Source document:
An amusing side effect of rapid technological change is nostalgia for dying and dead formats. It’s not a universal phenomenon—nobody’s misting up over DAT tapes—but it’s certainly prevalent. For my part, I abidingly LOVE vinyl records. But it ain’t 1997 anymore, and lossless digital boasts a demonstrably better frequency range and less harmonic distortion than vinyl, period—that those distortions may sound pleasing doesn’t make them not distortions. For every delusional LP junkie who holds vinyl to be a superior sound reproduction format, there’s also an even MORE delusional record-head who insists that the scratches, pops, and hiss of a beat-ass record actually sound good. That’s freakin’ NUTS—that’s just a consequence of the media’s physicality, if musicians wanted hiss and pops they’d have recorded them and baked them into the mix, and that to me is the end of the discussion unless you want to bring up Christian Marclay. But those flaws that obscure the message the medium is intended to deliver are exactly the things we seem to miss when progress obsoletes a familiar media format.

Supplied information:
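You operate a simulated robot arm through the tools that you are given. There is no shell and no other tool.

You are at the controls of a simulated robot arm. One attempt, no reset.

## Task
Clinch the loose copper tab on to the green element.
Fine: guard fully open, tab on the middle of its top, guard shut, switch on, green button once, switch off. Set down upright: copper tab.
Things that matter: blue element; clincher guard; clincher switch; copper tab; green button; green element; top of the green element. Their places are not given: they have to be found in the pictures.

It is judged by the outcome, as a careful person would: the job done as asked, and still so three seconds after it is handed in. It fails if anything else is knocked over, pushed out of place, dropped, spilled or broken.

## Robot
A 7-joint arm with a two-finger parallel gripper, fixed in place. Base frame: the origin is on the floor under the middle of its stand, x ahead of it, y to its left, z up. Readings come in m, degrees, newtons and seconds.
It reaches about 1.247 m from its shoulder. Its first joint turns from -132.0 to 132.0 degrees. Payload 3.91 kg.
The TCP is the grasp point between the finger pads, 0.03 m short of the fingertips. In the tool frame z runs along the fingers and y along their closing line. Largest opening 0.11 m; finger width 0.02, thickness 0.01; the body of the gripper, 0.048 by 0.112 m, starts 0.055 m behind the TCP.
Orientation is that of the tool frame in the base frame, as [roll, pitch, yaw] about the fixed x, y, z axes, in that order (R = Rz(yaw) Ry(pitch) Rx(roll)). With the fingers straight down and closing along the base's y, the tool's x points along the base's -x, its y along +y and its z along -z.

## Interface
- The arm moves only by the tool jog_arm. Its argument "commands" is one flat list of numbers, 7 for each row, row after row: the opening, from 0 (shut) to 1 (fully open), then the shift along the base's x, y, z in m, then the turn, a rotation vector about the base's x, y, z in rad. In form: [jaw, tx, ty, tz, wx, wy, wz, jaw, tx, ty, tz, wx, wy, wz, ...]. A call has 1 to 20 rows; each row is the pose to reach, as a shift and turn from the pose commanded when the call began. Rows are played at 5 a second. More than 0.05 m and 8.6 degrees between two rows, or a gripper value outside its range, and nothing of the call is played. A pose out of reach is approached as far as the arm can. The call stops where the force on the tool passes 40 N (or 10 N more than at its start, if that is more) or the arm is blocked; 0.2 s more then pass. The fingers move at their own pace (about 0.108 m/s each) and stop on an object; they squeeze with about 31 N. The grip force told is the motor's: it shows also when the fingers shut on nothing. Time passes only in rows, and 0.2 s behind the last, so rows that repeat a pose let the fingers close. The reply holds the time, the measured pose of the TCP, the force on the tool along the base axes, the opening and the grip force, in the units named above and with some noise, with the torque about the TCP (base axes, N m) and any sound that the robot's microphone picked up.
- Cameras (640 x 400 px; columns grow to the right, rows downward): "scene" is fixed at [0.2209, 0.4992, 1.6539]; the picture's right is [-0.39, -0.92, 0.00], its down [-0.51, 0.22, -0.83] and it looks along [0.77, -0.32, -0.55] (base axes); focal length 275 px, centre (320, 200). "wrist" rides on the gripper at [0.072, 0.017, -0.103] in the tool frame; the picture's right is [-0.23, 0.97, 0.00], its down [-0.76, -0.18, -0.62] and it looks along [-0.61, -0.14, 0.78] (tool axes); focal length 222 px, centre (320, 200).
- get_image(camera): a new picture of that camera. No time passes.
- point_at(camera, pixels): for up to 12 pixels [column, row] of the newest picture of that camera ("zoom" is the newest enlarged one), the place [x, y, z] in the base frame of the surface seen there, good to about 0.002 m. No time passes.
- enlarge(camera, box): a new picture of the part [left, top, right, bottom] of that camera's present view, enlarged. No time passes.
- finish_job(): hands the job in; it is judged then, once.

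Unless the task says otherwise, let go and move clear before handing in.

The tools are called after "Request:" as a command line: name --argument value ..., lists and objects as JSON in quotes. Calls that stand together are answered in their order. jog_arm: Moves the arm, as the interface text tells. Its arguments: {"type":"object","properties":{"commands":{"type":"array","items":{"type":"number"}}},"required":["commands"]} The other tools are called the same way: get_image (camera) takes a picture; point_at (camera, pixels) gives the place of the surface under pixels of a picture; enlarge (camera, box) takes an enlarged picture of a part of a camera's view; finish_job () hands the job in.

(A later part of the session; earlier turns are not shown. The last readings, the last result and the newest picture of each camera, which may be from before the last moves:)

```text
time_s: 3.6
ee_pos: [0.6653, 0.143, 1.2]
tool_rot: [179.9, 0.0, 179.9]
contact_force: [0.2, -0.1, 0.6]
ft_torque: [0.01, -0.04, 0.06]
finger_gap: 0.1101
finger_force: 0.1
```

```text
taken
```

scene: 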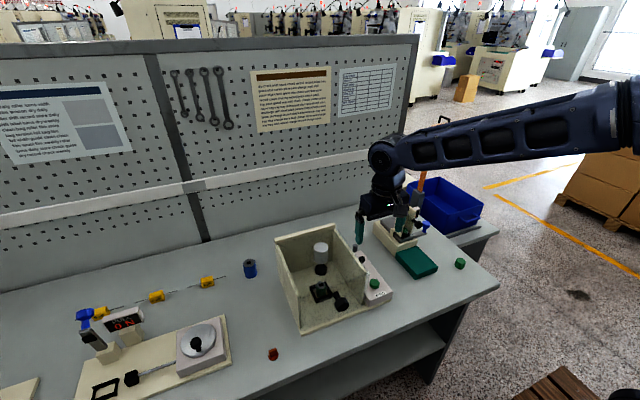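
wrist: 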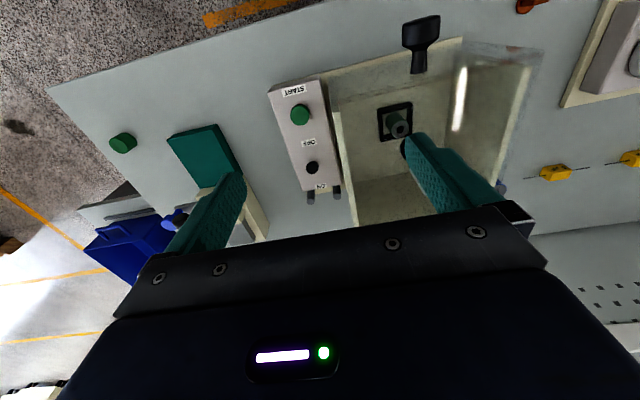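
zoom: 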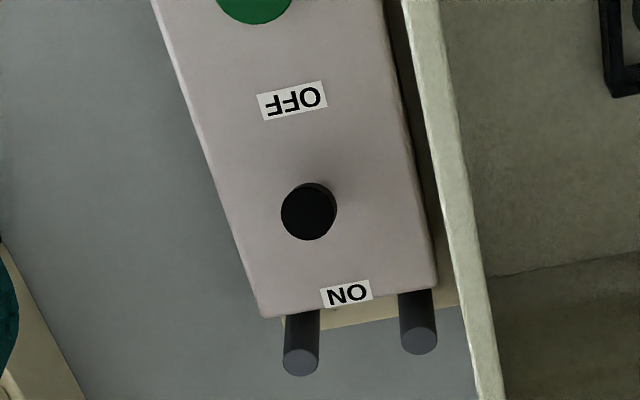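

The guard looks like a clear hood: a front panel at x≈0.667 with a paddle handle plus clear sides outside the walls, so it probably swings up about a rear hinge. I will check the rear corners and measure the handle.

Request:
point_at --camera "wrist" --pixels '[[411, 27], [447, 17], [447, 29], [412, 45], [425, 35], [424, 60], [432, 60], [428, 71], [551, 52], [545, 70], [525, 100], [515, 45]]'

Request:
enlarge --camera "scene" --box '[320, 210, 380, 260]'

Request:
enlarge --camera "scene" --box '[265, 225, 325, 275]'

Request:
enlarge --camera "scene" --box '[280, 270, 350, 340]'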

What you have to do:
Could you give the source document again in full?

Output for this exercise:
An amusing side effect of rapid technological change is nostalgia for dying and dead formats. It’s not a universal phenomenon—nobody’s misting up over DAT tapes—but it’s certainly prevalent. For my part, I abidingly LOVE vinyl records. But it ain’t 1997 anymore, and lossless digital boasts a demonstrably better frequency range and less harmonic distortion than vinyl, period—that those distortions may sound pleasing doesn’t make them not distortions. For every delusional LP junkie who holds vinyl to be a superior sound reproduction format, there’s also an even MORE delusional record-head who insists that the scratches, pops, and hiss of a beat-ass record actually sound good. That’s freakin’ NUTS—that’s just a consequence of the media’s physicality, if musicians wanted hiss and pops they’d have recorded them and baked them into the mix, and that to me is the end of the discussion unless you want to bring up Christian Marclay. But those flaws that obscure the message the medium is intended to deliver are exactly the things we seem to miss when progress obsoletes a familiar media format.